Pros
Benefits are great. Parent company has excellent reputation in the industry. Nice facility in a great location. Commission is difficult to receive but obtainable, and the guaranteed base salary is fair. Many sellers in my office were able to do very well for themselves.
Cons
The best sellers don't always make the best leaders, yet it seemed promotions were decided solely on sales numbers. Despite how management sells you on the job it is little more than a cattle-call telemarketing gig. They would also brag about the freedom and independence you have as a seller, but then turn around and micro-manage your every move (like dissecting your talk-time to the second). Monthly goals are difficult to meet, and once you have one decent month you had better maintain that same level or you will quickly be under fire from multiple supervisors.
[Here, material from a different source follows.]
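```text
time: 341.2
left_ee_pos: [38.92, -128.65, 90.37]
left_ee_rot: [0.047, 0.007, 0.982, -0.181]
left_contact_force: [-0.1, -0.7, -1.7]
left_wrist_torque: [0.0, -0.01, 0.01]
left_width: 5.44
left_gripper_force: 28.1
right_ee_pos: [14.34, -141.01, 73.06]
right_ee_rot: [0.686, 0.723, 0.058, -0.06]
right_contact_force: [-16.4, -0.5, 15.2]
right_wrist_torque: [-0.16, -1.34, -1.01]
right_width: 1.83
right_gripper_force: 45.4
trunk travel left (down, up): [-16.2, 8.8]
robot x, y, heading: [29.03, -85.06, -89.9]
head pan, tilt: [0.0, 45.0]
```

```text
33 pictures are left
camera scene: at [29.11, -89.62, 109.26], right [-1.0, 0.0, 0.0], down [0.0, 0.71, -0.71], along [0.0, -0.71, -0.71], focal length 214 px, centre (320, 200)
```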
No matter how many cold calls you make it is never enough. Being relatively new to the industry, as most of my co-workers were, I found the training program to be very inadequate. Management seemed to feel, with the exception of the office's top ten or so accounts, that customers are expendable and finding new customers is more important than keeping current ones. Despite the name you are considered a separate entity from Schneider's main fleet of trucks, which caused a lot of confusion and disappointment from customers; you would often be bidding against and competing with other arms of Schneider, which seemed like a colossal waste of time and unnecessary frustration. Very high turnover of employees, many of whom were very young and cocky.